Additionally, strengthening trading relationships was highlighted as key to supporting economic security and growth, while also helping to ease pressures on the cost of living. This is reflected in measures aimed at facilitating trade, improving payment practices, securing investment and supporting “world class infrastructure”.[3]
Core commercial changes
The Small Business Protections (Late Payments) Bill (formally named the Commercial Payments Bill[4]) is intended to address late and poor payment practices, which are estimated to cost the UK economy £11 billion annually and contribute to the closure of approximately 38 businesses daily. [5]
For the construction sector, where cash flow is critical, the proposals are significant and include:
- Mandatory 60 day maximum payment terms for larger businesses paying smaller suppliers.
- Mandatory statutory interest on late payments of 8% above the Bank of England base rate.
- The introduction of a time limit for disputing invoices.
- Strengthening transparency and oversight by requiring boards or audit committees of persistently late-paying large companies to report on payment performance and actions.
- Expanding the Small Business Commissioner’s powers to investigate businesses suspected of poor practices, adjudicate disputes between businesses and fine those businesses persistently failing to comply or making payments late.
- Banning the practice of deducting and withholding retention payments under construction contracts (Sections 113A-113F of the Bill).
The measures aim to influence behaviours and support cash flow on projects. They apply to domestic transactions (amending the Construction Act and other legislation).
Retention relates to a percentage of the contract sum being withheld as a form of security for the client. The implications of the plans to restrict this practice is unclear, particularly given wider sector and insolvency risks. The government had previously indicated further consultation with industry stakeholders before making a final decision on implementation, including working with organisations to develop approaches to minimising defects and the financial services sector on surety options.

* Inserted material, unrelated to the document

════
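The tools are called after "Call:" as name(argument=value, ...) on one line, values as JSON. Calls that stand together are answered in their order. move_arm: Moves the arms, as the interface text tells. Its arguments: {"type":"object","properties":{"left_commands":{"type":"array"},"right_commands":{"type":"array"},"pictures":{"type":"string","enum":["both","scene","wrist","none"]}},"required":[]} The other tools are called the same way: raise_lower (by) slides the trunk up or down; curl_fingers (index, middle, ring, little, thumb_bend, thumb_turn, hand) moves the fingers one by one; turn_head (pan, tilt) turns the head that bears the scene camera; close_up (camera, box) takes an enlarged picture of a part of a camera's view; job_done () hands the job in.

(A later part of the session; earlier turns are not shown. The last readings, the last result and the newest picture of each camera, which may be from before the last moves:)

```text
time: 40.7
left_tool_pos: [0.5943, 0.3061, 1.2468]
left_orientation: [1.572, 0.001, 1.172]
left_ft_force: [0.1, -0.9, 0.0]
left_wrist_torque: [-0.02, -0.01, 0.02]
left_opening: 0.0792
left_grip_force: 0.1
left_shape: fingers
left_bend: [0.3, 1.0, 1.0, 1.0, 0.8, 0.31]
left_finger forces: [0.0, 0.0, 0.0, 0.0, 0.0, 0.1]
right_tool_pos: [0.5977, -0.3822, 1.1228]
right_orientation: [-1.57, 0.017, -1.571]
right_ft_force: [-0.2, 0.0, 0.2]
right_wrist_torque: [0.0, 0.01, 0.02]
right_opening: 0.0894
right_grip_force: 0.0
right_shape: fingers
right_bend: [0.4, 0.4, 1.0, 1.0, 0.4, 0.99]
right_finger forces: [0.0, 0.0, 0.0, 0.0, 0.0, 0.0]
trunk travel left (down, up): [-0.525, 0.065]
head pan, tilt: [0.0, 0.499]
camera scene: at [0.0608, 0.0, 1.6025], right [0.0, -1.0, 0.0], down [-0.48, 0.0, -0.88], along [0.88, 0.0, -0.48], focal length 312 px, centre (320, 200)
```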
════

The proposals are likely to influence parties’ future contractual and commercial arrangements, potentially by increasing reliance on alternative security mechanisms such as performance bonds or parent company guarantees. We may also see creative drafting attempts in contracts to try to avoid falling foul of the “deducts or retains” wording currently included in the Bill.
We will issue further commentary as the Bill progresses through Parliament but please see our previous article for more information. In the meantime, businesses at all tiers of the supply chain may wish to review their standard form contracts, governance and payment processes, and broader risk management strategies, in anticipation of these legislative changes.
Other updates
The Regulating for Growth Bill aims to support economic growth, reduce unnecessary regulatory burdens and enable innovation (reflecting the need to keep pace with evolving technologies and business models). This may give regulators, such as the Environment Agency and the Health and Safety Executive, powers to prioritise growth and allow businesses to test new products and technologies more efficiently. For construction businesses, this could support investment in modern methods of construction.
The Competition Reform Bill seeks to promote effective competition by streamlining certain regulatory processes and ensuring markets function efficiently for both businesses and consumers.
The European Partnership Bill focuses on unlocking new trading and investment opportunities, including strengthening links to the European Union and reduced administrative barriers. This may have potential implications relevant to the energy sector, i.e. electricity and emissions trading.
Sector-specific implications
In part two, we will consider the Bills relating to infrastructure and digital. As all of these proposals progress through Parliament, it will be important for businesses to monitor developments closely and assess their potential impact. In the meantime, contractors and consultants may wish to begin reviewing their contracts, governance and payment procedures to ensure they are well positioned for forthcoming changes.
Later parts of this series will examine further key areas, including ESG, energy and building safety.
Please contact Andrew Croft, Nadir Hasan or Kayleigh Rhodes should you wish to discuss any of the points covered above.
[1] The King’s Speech 2026 – GOV.UK, published 13 May 2026
[2] THE KING’S SPEECH 2026 Briefing Pack, Prime Minister’s Office, published 13 May 2026 – ‘Introduction’.
[3] This reference is expressly included in the King’s Speech
[4] Commercial Payments Bill [HL], UK Parliament, 19 May 2026. On 19 May, the ‘Largest crackdown on late payments in over 25 years as landmark Bill enters Parliament’ press release confirmed the introduction of this Bill to Parliament.
[5] THE KING’S SPEECH 2026 Briefing Pack, ‘Small Business Protections (Late Payments) Bill’, page 19. This is based on research by the Department for Business and Trade published in July 2025.